> Problem details: Look for the string "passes" in every line, and copy each line that has it.

═════ Given material

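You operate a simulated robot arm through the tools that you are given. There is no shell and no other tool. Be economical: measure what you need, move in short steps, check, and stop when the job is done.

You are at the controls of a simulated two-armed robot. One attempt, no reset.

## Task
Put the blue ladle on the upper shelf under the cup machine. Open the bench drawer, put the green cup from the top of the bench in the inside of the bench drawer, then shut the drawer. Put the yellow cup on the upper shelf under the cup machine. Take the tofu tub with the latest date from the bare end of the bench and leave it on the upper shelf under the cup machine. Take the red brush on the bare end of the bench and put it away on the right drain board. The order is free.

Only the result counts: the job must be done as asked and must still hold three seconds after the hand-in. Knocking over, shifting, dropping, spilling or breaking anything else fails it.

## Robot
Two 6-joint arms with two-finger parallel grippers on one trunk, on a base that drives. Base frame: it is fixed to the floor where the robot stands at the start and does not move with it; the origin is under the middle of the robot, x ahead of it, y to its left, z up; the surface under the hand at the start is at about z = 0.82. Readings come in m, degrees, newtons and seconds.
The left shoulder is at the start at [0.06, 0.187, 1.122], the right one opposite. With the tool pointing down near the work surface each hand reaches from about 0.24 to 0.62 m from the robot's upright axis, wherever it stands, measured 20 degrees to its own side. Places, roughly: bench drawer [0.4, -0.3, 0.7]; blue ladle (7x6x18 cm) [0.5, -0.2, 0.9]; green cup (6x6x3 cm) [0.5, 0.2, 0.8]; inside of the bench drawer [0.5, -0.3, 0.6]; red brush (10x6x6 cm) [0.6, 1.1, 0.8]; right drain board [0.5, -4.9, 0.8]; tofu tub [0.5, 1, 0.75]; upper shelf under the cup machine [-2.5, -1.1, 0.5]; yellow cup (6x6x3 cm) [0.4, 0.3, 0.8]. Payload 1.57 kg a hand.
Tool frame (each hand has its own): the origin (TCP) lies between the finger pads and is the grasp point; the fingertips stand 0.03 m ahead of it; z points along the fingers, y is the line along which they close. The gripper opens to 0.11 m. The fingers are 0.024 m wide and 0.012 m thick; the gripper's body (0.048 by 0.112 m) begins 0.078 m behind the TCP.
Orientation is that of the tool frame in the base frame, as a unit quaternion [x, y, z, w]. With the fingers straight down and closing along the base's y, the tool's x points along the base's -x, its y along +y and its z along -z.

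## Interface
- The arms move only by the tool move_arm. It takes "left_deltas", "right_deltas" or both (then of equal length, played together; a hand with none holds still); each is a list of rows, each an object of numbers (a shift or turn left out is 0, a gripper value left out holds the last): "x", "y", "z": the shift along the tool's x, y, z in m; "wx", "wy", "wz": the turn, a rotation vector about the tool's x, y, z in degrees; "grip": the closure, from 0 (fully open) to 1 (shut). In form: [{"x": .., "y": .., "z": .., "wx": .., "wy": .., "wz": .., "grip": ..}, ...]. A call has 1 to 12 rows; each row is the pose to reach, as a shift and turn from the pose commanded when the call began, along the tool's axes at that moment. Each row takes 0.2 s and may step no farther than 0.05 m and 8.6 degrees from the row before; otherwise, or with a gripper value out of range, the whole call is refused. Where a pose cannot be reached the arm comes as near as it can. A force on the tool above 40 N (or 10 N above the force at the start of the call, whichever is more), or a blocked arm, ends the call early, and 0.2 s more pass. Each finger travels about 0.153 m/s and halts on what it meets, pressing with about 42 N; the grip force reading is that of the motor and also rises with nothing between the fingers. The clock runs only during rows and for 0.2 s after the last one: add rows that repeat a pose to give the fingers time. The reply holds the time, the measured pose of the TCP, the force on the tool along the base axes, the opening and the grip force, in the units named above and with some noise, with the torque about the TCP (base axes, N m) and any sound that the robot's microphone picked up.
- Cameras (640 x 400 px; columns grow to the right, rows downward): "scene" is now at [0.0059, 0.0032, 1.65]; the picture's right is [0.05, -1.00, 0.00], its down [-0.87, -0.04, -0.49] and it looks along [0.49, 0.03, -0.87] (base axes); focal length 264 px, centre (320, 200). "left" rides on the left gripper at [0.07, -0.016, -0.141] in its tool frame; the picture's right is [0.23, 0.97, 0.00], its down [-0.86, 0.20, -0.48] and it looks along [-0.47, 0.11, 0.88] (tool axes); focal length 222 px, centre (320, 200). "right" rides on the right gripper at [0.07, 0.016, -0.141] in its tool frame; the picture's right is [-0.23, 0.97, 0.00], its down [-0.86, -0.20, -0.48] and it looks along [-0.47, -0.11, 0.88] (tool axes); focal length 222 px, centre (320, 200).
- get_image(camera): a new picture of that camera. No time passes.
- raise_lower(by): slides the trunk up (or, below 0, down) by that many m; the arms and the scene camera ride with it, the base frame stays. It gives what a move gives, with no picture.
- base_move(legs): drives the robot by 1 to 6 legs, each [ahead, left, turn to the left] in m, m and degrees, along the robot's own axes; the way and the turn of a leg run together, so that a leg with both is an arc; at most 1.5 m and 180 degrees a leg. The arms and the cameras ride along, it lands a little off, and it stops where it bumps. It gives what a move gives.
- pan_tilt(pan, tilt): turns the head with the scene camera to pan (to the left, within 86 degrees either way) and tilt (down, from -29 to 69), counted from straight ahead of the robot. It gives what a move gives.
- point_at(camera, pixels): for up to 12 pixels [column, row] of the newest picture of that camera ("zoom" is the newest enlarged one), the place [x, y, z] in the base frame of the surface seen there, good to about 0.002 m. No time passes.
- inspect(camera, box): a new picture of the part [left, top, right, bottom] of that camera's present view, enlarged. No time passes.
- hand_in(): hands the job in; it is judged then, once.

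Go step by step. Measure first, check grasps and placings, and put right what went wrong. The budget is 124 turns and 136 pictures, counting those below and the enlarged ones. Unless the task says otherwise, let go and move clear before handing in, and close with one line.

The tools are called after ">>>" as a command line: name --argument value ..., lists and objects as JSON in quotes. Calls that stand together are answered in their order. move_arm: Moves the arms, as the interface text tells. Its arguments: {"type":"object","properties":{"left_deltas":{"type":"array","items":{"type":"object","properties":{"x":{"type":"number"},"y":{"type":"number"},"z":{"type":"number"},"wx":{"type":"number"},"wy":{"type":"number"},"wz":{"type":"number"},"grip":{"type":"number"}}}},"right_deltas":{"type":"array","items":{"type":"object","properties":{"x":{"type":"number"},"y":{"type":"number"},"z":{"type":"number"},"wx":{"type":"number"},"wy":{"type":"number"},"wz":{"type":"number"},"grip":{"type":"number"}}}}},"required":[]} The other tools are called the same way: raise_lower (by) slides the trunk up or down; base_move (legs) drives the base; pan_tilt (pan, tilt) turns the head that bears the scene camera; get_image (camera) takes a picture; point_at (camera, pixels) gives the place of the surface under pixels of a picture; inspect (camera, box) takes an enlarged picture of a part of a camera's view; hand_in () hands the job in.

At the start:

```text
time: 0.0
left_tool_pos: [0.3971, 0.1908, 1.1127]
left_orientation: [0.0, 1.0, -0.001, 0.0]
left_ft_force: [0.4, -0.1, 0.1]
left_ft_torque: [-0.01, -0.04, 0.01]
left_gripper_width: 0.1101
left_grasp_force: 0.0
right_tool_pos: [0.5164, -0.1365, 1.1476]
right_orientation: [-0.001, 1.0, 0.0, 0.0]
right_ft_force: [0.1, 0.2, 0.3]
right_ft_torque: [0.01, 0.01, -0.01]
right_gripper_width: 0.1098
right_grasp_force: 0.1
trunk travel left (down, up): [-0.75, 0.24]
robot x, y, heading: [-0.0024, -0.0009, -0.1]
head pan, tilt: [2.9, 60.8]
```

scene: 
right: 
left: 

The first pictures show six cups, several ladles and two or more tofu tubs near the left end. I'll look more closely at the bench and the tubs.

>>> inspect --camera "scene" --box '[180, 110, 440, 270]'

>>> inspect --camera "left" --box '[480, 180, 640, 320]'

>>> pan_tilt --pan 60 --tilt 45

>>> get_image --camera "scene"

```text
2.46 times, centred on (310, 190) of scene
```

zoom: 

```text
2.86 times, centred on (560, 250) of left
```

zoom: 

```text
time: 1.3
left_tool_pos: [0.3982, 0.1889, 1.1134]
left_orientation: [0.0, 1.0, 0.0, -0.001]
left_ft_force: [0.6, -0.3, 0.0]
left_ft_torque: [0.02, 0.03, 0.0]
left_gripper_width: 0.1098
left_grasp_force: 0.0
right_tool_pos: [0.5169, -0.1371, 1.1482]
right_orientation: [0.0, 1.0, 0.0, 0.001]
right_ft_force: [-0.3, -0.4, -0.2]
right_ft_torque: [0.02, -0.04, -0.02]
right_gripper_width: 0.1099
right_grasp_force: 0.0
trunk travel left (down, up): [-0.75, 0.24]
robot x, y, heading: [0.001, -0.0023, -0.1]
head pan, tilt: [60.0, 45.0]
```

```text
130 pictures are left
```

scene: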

══════════

> Exercise response:
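- get_image(camera): a new picture of that camera. No time passes.
- point_at(camera, pixels): for up to 12 pixels [column, row] of the newest picture of that camera ("zoom" is the newest enlarged one), the place [x, y, z] in the base frame of the surface seen there, good to about 0.002 m. No time passes.
- inspect(camera, box): a new picture of the part [left, top, right, bottom] of that camera's present view, enlarged. No time passes.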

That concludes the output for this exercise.